Well imagine setting out on a trip where you have to carry everything that you take with you. Imagine a journey that is likely to take months, with a small baby and a rucksack of supplies.
Then, imagine a four hour journey on a boat in the dark, if you dare.
I tried to photograph the dark sea last night – but it just comes out deep black. In order to photograph, a camera needs light, and the same applies to eyes. The only light here is a line of tiny pin pricks on the opposite coastline five miles away. I suppose it must be a bit like this in a boat too, with nothing to see except the pinpricks of light moving up and down. Small torches lost in the blackness. Four hours with nothing but sea.
And the other passengers, can you smell their fear too?
The doctor says she finds a lot of evidence of sedation in children – I am not surprised. If they are asleep they can’t be scared. If they are asleep they won’t rock the boat. Medication probably doesn’t stop with the children.
Lighthouse volunteers don’t only work out of the camp, they also have lookout points along the coast, and operate out of a real lighthouse.
Here, when possible they divert boats away from the treacherous rocks, but it’s not uncommon to rescue refugees too. Usually the boats sail at night – well lets face it the smugglers aren’t going to operate in full daylight now are they? And I’m informed that the refugees are drawn by the light at the lighthouse. They somehow see it as a safe place to head to. I must admit that I struggle to understand why anyone in a boat would knowingly sail towards a lighthouse, given that the whole purpose of a lighthouse is to ward off sea vessels, to guard against the perilous rocks. But then again I haven’t spent four hours on the sea in virtual darkness, with up 120 other passengers. I haven’t spent four hours unable to stand up, move around, or use a toilet.
So I am not best placed to guess.
This is where, in the early hours of yesterday morning, the second boat turned up unannounced. One of the Lighthouse volunteers, involved with rescuing the passengers, explained what had happened. There were 24 people on this small boat. The smugglers had claimed that it was really safe because it was wooden (as opposed to the rubber dinghy’s). They charged each passenger €2500. The volunteer told me that in his opinion the boat wasn’t seaworthy. He also explained that one passenger hadn’t paid. That the smugglers would often find someone without the means to pay for his passage, give him a quick ‘Sailing for Dummies’ course out of the back of a van, and then he would become ‘Captain’. He would steer the ship across a perilous sea, in all kinds of weather, at night, in the dark.
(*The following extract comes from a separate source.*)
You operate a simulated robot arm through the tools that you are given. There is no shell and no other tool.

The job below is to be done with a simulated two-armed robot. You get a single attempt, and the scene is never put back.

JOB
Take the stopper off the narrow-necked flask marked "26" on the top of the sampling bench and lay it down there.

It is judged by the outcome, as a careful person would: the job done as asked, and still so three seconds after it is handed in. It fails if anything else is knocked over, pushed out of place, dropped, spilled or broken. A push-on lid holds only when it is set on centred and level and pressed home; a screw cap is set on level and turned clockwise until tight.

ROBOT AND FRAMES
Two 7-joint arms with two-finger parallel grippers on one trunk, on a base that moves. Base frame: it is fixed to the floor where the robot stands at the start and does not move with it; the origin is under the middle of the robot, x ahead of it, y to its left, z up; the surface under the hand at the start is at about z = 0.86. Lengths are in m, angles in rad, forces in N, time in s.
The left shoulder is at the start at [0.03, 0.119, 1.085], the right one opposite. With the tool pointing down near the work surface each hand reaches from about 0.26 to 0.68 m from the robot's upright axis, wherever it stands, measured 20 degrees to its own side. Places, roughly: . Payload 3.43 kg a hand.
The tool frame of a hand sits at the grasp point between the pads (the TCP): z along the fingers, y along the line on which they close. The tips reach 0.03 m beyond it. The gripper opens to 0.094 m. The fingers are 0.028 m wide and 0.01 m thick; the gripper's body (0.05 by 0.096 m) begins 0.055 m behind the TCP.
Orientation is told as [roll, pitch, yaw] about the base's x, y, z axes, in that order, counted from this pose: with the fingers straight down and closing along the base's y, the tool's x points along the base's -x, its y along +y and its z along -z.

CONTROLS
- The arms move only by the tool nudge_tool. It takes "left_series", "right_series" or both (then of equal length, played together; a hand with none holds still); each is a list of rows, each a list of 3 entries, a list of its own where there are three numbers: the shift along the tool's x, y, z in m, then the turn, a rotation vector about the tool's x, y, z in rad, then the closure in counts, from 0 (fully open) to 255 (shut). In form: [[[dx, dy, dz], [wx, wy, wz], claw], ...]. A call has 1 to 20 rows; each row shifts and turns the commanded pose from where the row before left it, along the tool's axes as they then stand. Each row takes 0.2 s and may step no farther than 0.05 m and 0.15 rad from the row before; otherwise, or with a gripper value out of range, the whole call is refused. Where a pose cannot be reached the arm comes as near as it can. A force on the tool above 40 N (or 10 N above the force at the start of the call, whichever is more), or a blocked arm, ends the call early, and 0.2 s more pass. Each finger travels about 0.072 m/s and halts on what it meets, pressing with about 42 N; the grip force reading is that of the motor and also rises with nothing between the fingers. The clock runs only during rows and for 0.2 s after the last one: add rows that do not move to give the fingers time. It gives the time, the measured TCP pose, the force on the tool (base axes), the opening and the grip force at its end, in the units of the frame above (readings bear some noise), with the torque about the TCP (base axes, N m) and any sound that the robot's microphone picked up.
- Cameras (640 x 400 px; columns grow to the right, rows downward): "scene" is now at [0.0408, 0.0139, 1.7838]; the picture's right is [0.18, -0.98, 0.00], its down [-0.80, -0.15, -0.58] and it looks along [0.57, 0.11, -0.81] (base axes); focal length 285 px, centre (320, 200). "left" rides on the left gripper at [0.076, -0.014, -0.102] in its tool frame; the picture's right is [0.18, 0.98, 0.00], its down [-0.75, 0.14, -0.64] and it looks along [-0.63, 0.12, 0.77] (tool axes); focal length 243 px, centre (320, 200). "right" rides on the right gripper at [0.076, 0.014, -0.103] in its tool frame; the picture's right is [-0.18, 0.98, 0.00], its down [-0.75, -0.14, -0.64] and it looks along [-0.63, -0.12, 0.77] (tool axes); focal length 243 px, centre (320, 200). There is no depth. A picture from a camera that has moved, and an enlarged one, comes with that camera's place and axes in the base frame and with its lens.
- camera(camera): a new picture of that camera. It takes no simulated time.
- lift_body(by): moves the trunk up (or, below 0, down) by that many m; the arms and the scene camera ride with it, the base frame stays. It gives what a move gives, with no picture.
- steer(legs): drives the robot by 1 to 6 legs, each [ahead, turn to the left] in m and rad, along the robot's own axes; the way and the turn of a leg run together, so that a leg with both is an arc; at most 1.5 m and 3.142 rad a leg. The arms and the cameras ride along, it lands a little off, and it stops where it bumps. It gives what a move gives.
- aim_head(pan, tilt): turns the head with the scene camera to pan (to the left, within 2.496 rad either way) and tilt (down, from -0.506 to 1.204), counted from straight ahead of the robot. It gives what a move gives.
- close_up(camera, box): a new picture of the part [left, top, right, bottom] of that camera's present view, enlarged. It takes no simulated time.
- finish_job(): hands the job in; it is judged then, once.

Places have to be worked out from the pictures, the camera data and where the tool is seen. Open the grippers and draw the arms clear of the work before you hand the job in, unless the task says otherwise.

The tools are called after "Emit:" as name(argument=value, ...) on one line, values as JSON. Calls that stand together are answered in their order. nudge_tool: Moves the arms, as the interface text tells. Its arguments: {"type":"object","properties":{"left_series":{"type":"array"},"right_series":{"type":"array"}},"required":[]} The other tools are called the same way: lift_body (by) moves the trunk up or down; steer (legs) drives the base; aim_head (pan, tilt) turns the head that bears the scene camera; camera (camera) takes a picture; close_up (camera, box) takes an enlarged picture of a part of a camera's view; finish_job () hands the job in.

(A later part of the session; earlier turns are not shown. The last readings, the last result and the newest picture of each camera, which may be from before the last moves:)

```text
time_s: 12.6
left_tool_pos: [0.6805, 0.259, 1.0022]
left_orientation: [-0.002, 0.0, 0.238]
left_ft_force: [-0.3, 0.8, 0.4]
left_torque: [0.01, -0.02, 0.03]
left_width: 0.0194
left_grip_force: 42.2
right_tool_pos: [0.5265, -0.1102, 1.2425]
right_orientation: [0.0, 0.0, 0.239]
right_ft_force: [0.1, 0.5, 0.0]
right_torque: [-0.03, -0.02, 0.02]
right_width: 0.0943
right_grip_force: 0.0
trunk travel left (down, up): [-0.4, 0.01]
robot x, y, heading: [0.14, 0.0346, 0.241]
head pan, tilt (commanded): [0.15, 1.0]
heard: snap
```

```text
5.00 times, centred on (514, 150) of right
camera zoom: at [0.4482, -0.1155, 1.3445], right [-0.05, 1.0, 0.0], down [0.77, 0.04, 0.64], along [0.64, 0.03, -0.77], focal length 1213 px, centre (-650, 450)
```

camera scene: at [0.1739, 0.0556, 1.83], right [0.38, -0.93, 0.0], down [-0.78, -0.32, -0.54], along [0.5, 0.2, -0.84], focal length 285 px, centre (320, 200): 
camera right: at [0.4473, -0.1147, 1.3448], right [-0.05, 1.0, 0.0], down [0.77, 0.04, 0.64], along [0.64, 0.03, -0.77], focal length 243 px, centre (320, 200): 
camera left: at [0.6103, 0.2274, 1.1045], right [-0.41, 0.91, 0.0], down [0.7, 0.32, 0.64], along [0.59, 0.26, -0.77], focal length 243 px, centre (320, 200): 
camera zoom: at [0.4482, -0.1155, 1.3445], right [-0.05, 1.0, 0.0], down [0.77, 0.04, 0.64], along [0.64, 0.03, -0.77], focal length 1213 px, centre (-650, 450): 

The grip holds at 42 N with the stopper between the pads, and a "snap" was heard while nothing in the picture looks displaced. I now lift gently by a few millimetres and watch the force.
Well, good luck with that. I wonder if the other passengers are aware of their captain’s extensive qualifications and experience. I suspect that they are, but really, what are they to do about it?
The volunteer showed me a picture on his phone of the passengers that he had rescued. A row of smiling faces looked back at me, faces just like yours and mine. Families and friends.
It gets me every time. The faces, the people that you almost recognise, the similarities between Us and Them. The regular people.
On the way back we saw many journeys, but no faces.